» Prompt:
Write what comes next in the passage to read.

» Available data:

--- START ---

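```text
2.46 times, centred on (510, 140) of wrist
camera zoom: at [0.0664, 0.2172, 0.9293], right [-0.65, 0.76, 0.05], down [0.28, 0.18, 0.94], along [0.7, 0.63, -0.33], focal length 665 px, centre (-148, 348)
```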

--- END ---

» Passage to read:

--- START ---

Olhando as INDCs dos países que assinaram o acordo de Paris na COP21, vemos que os compromissos são diferentes e variados. Todos de alguma forma afetam o impacto do homem sobre o clima, mas não é tão simples quantificar esse impacto, e muito menos a contribuição de cada país. Para entender melhor os vários cenários para se alcançar a tão sonhada redução das emissões de CO2, vou apresentar aqui a equação de Kaya (“Kaya Identity”).
Yoichi Kaya e uma equipe de engenheiros especialistas da Tokyo University escreveram a equação abaixo, para projetar o crescimento das emissões de CO2 produzido pelo homem, e seu impacto no meio-ambiente. Trata-se de uma fórmula simples que usa índices comuns do nosso dia-a-dia (aqueles que o William Bonner menciona no JN diariamente).
Veja a equação de Kaya e algumas premissas básicas:
Como a geração de energia é o que mais impacta as emissões, a fórmula deixa de lado impactos pontuais ou regionais como queimadas ou desmatamento. Esta premissa é válida, pois quando pensamos nas emissões de CO2 no planeta como um todo, o que importa mesmo é a geração e uso de energia. Ao decompor o impacto das quatro variáveis acima, Kaya nos permite projetar cenários de forma simples. Eu até fiz isso em uma planilha Excel, que você pode baixar aqui.
A primeira variável é a população. Mais gente exige mais geração de energia, mais produção de alimentos, e mais consumo de recursos em geral. A população da Terra é de 7 bilhões atualmente, e atingirá 9 bilhões de pessoas no meio do século. Esse crescimento, da ordem de 0,9% ao ano, exercerá grande pressão sobre o meio-ambiente.
A segunda variável é a renda per capita (produção de riqueza por habitante), que normalmente é ligada ao padrão de vida das pessoas, e que cresce mais de 2% ao ano (média mundial). Um cidadão americano consome muito mais do que um africano, por exemplo. E obviamente, trazer todos a um padrão de vida americano ou europeu significaria um volume gigante de CO2 na atmosfera. Esta variável é estratégica para países pobres ou em desenvolvimento, que querem ter o direito de “enriquecer” a sua população, o que significa aumentar emissões. Dos países da América do Sul, Argentina, Colômbia e Peru manifestaram isso em suas INDCs.
A terceira variável é a intensidade energética, ou seja, quando a sociedade precisa de energia para produzir riqueza. A chave aqui é usar menos energia, ser mais eficiente. Vários países declararam que incentivarão ações de eficiência energética, dentre eles Brasil, Argentina e Colômbia. Mas esta variável deve considerar também as mudanças de nossa economia, em clara transição para um formato mais “digital”. Há cenários em que a intensidade energética cairá até 2,8% ao ano até 2040.

--- END ---

» Answer to this problem:
E a última variável, é a intensidade de carbono na matriz energética. Obviamente, quem quiser melhorar essa variável terá de aumentar o uso de energias renováveis e diminuir o uso de combustíveis fósseis. Não há outras formas de diminuir a intensidade de carbono. A California decidiu que estará livre de carbono até 2050. Mas isso não acontecerá em toda parte. As previsões mais otimistas falam em redução da intensidade de carbono a uma taxa de 2,3% ao ano.
A China, se comprometeu a reduzir em 60% a intensidade de carbono na sua economia (que é o resultado do produto das variáveis 3 e 4). Mas é importante esclarecer que, se as demais variáveis não foram gerenciadas, é possível que as emissões chinesas aumentem assim mesmo. Como a China, o Chile prometeu reduzir 30% as emissões por unidade do PIB. Mas estabeleceu condições mínimas de crescimento econômico para este compromisso.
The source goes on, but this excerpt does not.